Even successful self-published books are often treated as "not good, just successful", and one thing most self-publishers have in common is the need to deal with scorn, hostility, derisive comments and - worst of all - complete indifference.

Many self-publishers have come from submitting their books to trade publishing and receiving either form rejections or frustrating "almosts".  Years of it.  Decades.  And going into self-publishing, they will face not only the apparently insurmountable task of interesting readers in their books, but also people who state "I don't read self-published books at all", or "I only read self-published books by trade published authors" and forums which (burned by a flood of over-the-top self-promotion) have strict "don't mention your books" rules.  And that's not even starting on the direct mocking.

Any person facing a long negative experience is likely to build up at least a small chip on their shoulder.  This past week demonstrated that even enormous success will not necessarily remove that chip.  Hugh Howey - one of the most successful self-publishers out there, with a major movie deal, a print-only book deal, and promotion which includes airport placement (ie. someone who is more successful than the vast majority of trade published writers) - posted a now-deleted blog entry entitled "The Bitch from Worldcon".

The blog post demonstrated two things: Howey has no comprehension of offensively gendered language, and Howey is carrying around an enormous 'self-publisher's chip'.  The story involves Howey playing incognito at a recent science fiction and fantasy convention, listening to a very rude person dismiss self-publishing, and gloating to himself (and later to his blog readers) over the secret knowledge of his own success, while indulging in a little power fantasy of, basically, rubbing his detractor's face in it.

Enormous success obviously hasn't made the resentment go away.  And the negativity toward self-publishing and self-publishers isn't going to go away either.  It's now just couched in terms which include "outliers" and "popular but bad" and "cult-like mentality" or "self-publishing is really really really hard and most of you will fail at it".  If you label yourself a self-publisher, the attitudes toward the group as a whole will shower down upon you, no matter your opinion of trade publishing, or the quality of your writing.

I'm not immune to self-publisher's chip.  It bugs me when people make statements about the quality of my books without having read them.  And I'm strongly aware of not being "part of the conversation" in the SFF world.  One of my clearest memories as a writer will always be the 2010 Aurealis Awards.  Sitting in a big auditorium full of people, watching my book's cover flash up on screen as a finalist for Best Fantasy Novel.  It was an amazing feeling.  And then I thought: "The only people in this entire room who have read that book are the judges."
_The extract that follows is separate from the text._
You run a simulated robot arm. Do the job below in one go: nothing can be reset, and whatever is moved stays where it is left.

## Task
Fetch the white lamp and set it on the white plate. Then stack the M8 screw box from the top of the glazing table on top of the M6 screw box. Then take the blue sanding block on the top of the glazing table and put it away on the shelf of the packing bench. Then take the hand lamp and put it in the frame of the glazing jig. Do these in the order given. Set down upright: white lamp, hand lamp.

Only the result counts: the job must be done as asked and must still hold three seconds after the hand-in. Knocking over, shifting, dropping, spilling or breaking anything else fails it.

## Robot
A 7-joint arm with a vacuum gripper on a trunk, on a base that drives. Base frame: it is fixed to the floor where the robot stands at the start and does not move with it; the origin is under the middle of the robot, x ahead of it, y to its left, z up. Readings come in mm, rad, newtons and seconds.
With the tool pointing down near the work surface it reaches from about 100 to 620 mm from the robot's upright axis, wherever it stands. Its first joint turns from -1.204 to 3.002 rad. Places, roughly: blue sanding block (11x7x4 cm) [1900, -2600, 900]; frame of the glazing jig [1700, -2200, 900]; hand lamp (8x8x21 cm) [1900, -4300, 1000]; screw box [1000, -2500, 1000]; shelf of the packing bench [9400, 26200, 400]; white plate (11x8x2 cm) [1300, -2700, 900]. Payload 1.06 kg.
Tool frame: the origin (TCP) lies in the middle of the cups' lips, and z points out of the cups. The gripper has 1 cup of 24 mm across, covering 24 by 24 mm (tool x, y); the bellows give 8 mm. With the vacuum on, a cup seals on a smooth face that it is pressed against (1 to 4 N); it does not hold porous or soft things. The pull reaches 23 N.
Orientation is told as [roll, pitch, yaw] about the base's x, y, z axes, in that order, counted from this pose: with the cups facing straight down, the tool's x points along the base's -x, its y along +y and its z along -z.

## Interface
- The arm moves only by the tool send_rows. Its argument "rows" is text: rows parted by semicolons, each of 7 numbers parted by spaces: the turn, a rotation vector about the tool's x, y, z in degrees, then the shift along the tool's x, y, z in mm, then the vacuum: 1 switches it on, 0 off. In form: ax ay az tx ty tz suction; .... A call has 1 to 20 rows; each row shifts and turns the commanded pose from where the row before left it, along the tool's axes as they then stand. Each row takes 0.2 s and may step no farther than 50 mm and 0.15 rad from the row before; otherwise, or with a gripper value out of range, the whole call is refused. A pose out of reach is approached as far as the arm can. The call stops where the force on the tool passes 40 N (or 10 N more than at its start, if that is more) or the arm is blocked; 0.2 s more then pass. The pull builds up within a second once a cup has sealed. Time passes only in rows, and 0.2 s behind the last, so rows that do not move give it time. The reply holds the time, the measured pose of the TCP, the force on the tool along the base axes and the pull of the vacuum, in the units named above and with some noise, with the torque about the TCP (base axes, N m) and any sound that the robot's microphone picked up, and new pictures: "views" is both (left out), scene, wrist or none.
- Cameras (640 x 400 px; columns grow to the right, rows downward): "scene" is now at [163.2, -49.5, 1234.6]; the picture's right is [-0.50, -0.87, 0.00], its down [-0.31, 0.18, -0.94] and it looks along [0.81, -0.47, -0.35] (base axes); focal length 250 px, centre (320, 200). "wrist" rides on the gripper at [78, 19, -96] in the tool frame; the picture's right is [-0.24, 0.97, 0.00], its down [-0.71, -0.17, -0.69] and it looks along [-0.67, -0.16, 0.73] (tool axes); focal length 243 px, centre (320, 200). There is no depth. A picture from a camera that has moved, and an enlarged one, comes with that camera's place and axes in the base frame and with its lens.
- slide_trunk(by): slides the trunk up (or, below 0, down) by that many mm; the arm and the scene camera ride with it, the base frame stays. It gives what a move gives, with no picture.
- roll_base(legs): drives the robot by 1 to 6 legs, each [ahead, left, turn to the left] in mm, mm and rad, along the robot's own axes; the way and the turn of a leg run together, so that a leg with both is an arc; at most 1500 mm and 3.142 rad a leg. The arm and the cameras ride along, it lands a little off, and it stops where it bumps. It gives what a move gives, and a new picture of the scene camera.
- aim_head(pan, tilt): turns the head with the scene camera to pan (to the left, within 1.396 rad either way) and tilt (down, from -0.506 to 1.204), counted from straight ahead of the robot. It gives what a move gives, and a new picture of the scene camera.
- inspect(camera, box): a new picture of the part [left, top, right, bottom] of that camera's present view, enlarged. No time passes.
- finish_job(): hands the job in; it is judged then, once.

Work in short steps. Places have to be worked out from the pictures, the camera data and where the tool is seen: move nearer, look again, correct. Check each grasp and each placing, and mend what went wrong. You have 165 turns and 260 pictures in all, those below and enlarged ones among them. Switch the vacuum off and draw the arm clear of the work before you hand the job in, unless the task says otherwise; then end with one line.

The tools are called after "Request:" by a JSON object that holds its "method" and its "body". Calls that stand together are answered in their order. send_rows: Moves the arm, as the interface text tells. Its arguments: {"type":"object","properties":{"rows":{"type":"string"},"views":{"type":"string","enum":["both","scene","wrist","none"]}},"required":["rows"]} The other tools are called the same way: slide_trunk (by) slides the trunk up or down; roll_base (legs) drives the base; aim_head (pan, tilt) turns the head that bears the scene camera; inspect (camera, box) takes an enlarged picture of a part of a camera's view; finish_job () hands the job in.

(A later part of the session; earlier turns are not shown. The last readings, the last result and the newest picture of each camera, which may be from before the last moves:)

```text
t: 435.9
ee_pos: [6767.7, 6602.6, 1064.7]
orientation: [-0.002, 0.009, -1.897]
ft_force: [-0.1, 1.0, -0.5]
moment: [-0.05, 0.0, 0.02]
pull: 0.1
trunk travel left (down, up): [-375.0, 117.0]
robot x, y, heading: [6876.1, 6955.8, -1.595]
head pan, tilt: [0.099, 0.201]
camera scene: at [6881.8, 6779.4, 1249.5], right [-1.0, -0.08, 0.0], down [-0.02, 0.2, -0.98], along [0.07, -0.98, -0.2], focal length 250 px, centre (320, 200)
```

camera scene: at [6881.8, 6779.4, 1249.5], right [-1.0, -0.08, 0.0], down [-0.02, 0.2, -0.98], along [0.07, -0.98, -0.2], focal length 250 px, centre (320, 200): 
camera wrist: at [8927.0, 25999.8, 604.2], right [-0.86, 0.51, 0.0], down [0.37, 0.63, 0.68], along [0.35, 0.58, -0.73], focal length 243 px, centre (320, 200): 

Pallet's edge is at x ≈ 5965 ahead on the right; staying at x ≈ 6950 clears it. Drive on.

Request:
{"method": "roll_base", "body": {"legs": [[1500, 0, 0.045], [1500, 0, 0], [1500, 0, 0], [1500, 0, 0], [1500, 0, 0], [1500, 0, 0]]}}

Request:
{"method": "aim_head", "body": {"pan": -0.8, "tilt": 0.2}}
Strategies for managing self-publisher's chip will vary from writer to writer, depending on the particular negativity being faced at the time.  I can only share the methods I use to keep that chip in check:

1. Focus on the good bits

I might not be a bestselling self-publisher, but in many ways I'm an incredibly fortunate one.  I've had some external validation thanks to those (highly discerning!) Aurealis judges, which in the worst moments I can point to and say: "See!  See!  Not rubbish!"

I have a small core of readers who have liked my work enough to consider themselves fans.  And they tell other people they should look at my books.  Or they just send me an email saying how much they liked them.  And that is an astonishingly wonderful thing.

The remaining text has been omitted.